### [What you will do]
[1] Transcribe the source extract beginning at "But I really". Stop after "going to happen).".
[2] Your answer continues the source extract from its final sentence.

## BEGIN Source extract

A Rant on Hallmark Entertainment


For the most part, I like Hallmark Entertainment; I probably watch them more often than the major networks these days (which is not to say much). It produces a number of romantic comedies and seasonal movies (especially Christmas). I bet you're thinking, "What's so bad with that? What's he going to attack next: Moms and puppy dogs?"

No, I happen to like these diversions from stresses at work, etc. What I don't like are predictable storylines and certain progressive themes. Let me take as an example the film that played this weekend, one I hadn't seen before (but Hallmark heavily rotates its original movies). You have an upwardly mobile professional couple in a city; the boyfriend feels that the girl is subordinating their relationship to her career and decides to break up. (And, of course, quickly finds a girlfriend.) She decides to go visit her folks operating a country inn--where she meets their chef, and they take an instant dislike to each other. It doesn't take a genius to figure out where this story is going: you know (1) the odd couple will eventually, improbably fall in love in each other, and (2) the old boyfriend will somehow appear on the scene with his new girlfriend and eventually realize the mistake he had made in breaking up and plead for reconciliation--but she decides that she has moved on from the relationship.

But I really don't like some of the ideological themes in the stories. In this case, you have the protagonist locavore chef, constantly preaching the virtues of local produce and superior nutrition. In fact, he has been trying to buy some local farmland, but he and the owner don't like each other. Not to be a spoiler, but as a Franco-American, I love the fact that a tourtière dinner, to which the girl invites the grouchy old farmer, played a role in his change of heart  about selling the land (which, of course, you knew was going to happen).

Hallmark, for some reason, seems obsessed with royalty and princesses. Maybe it's the theme that a girl becomes a real-life princess, somebody independently recognized as important. (And I'll point out that Disney has also promoted its fair share of princesses.) Even when the same lead actress played a different, holiday movie where she plays a small bakery owner who falls in love with a guy who plans to open his own hobby shop, the basic inspiration for her own love story is her parents'; she overheard her mother describe her father as her own "Prince Charming".  But this country was based on a revolution against His Imperial Majesty, George III, and I instinctively recoil against an exclusive blood-based aristocracy.

But I also dislike closet forms of protectionism, like the locavore movement. And there are seemingly incessant stereotypes of "profits over people", predatory capitalism. We see large-scale companies out to drive mom-and-pop businesses, barely making ends meet, out of business, vacuuming tiny profits. (It's not that I, the first grandson of a New England owner of a mom-and-pop grocery, am not sensitive to the plight of small businesses; I know my grandfather had struggled against the economies of scale of emerging supermarkets. In part, he tried to differentiate with personal service; he would tell of opening his store in the middle of the night to accommodate a customer's request, and my uncle as a teen used to deliver orders.)

## END Source extract
## BEGIN Given data

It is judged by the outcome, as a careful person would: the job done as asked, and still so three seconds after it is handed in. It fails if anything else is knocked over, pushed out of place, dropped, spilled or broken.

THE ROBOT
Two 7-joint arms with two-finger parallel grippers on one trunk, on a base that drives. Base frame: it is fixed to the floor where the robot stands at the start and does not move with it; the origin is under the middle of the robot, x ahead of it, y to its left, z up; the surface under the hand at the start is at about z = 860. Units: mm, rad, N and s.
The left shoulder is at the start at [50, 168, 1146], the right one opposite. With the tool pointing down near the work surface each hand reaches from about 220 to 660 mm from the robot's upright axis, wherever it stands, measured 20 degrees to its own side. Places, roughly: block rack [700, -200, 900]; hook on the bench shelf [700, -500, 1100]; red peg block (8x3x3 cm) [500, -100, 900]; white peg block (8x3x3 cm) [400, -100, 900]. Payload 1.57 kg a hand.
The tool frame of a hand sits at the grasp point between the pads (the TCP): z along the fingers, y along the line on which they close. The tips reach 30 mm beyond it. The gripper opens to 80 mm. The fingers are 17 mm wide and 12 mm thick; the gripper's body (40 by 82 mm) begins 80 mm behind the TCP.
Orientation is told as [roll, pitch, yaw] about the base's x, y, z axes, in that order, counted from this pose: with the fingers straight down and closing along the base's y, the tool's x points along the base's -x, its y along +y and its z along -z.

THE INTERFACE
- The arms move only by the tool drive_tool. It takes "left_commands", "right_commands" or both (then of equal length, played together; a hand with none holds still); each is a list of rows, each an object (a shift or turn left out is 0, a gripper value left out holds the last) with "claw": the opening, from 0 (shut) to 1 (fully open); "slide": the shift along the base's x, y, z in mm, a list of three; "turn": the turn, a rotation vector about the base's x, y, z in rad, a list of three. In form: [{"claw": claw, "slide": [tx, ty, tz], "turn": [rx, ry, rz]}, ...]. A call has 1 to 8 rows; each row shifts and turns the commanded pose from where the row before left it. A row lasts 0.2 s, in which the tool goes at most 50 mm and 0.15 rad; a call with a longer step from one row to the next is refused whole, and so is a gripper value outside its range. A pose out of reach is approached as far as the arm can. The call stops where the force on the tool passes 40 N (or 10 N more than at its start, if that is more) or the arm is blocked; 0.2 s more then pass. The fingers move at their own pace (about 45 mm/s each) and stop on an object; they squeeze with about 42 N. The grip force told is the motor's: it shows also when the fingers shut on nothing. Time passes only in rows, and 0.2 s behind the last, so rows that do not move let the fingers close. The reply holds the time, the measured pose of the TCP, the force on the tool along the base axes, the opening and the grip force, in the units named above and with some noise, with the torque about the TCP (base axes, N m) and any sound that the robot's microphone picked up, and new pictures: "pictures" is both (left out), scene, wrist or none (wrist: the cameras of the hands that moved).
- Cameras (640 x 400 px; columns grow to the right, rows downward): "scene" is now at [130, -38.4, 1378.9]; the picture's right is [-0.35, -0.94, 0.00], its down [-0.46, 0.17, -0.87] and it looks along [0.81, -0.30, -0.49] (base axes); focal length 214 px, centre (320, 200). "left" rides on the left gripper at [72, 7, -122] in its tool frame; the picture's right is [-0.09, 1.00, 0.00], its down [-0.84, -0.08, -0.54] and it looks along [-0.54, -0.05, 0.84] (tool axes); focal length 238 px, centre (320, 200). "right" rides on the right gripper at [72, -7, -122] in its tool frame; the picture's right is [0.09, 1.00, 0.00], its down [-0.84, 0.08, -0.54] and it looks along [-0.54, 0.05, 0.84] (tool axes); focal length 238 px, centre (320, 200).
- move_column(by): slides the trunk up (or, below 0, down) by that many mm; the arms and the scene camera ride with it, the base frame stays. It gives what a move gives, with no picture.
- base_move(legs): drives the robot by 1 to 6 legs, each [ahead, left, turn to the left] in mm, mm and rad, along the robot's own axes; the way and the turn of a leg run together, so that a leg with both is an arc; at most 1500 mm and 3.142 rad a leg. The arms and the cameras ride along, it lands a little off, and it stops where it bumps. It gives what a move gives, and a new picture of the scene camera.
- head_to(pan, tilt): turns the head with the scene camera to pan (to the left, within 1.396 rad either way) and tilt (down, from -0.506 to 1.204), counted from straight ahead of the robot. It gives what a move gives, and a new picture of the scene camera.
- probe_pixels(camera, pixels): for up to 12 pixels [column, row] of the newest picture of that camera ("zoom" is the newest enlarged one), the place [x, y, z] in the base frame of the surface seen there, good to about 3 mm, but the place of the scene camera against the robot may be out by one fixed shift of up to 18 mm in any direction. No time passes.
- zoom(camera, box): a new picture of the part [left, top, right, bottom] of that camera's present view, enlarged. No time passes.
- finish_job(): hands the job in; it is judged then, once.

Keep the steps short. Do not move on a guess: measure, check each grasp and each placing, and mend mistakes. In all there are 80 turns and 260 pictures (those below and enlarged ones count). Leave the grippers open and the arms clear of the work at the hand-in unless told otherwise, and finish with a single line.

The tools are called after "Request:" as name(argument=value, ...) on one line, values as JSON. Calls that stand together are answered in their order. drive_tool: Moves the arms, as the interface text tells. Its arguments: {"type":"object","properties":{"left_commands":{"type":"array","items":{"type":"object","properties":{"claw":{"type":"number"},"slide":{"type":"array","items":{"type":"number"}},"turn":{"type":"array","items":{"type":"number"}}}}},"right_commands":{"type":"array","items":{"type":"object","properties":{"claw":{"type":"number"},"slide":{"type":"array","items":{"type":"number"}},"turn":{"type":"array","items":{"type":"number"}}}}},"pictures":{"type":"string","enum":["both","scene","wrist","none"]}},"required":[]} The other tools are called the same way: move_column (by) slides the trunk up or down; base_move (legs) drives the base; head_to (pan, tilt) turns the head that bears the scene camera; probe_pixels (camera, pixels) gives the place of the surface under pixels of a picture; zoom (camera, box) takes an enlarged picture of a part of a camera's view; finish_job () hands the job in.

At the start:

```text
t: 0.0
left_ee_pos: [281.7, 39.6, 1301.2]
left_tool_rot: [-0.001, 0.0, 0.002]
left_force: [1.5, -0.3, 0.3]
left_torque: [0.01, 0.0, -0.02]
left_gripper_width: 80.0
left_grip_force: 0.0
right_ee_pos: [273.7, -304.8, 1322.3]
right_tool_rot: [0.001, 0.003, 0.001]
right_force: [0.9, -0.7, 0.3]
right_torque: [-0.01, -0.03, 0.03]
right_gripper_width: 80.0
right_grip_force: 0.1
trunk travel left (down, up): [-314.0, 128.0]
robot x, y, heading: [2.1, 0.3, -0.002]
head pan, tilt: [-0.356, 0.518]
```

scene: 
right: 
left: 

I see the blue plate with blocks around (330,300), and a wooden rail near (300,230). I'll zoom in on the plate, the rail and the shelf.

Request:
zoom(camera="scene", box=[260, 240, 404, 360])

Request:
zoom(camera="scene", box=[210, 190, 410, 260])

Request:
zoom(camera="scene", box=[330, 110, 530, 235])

## END Given data

### [Responses by task]
[1]
But I really don't like some of the ideological themes in the stories. In this case, you have the protagonist locavore chef, constantly preaching the virtues of local produce and superior nutrition. In fact, he has been trying to buy some local farmland, but he and the owner don't like each other. Not to be a spoiler, but as a Franco-American, I love the fact that a tourtière dinner, to which the girl invites the grouchy old farmer, played a role in his change of heart  about selling the land (which, of course, you knew was going to happen).

[2]
But this is a fairly narrow view of creative destruction in the global economy. I know people whose technical skills in the Internet age allow them to work almost anywhere. During my consulting career, my employers were almost indifferent where I lived so long as it was near a major airport (which is why I spent a decade in the Chicagoland area which I could book a trip to either coast within hours). People can market their products or property to more than the local community but nationally, even globally. I don't have to rely on major news broadcasts. I have worked on cross-national projects. In fact, many of the hot occupations today, like my post-academic DBA work, weren't even on the radar when I went to undergraduate school. Yes, there was a path for an information technology career, but when I took my first computer science course, I had to run the programs on a sister campus computer; I basically had 2 attempts to get my weekly program assignment to compile cleanly. Today you can learn to program on your own cheaply and almost effortlessly, with no arbitrary limitations.

I  would like to see more Horatio Alger-like, win-win type stories, not these zero-sum "progressive" phone-in storylines. I know there's a market for these.type stories; maybe it's time for me to indulge my creative writing itch.

Post-Wrestlemania Thoughts

There were two major takeaways from the annual PPV signature WWE event: (1) Callaway's (Undertaker) retirement; (2) Cena's engagement to long-time girlfriend Nikki Bella..

We all knew Callaway's retirement was sooner than later. He hadn't been wrestling on the weekly shows and most PPV's for years, just mostly cutting promos for his signature Wrestlemania battles. We expected him to give the honors by losing to an up-and-rising star, like Roman Reigns. But his last few battles in the ring seemed to have him physically spent, and he did not look impressive in his confrontations with Reigns leading to their battle. He looked like he had lost a step or two in the ring, and Reigns left the ring with Undertaker on his back in one encounter.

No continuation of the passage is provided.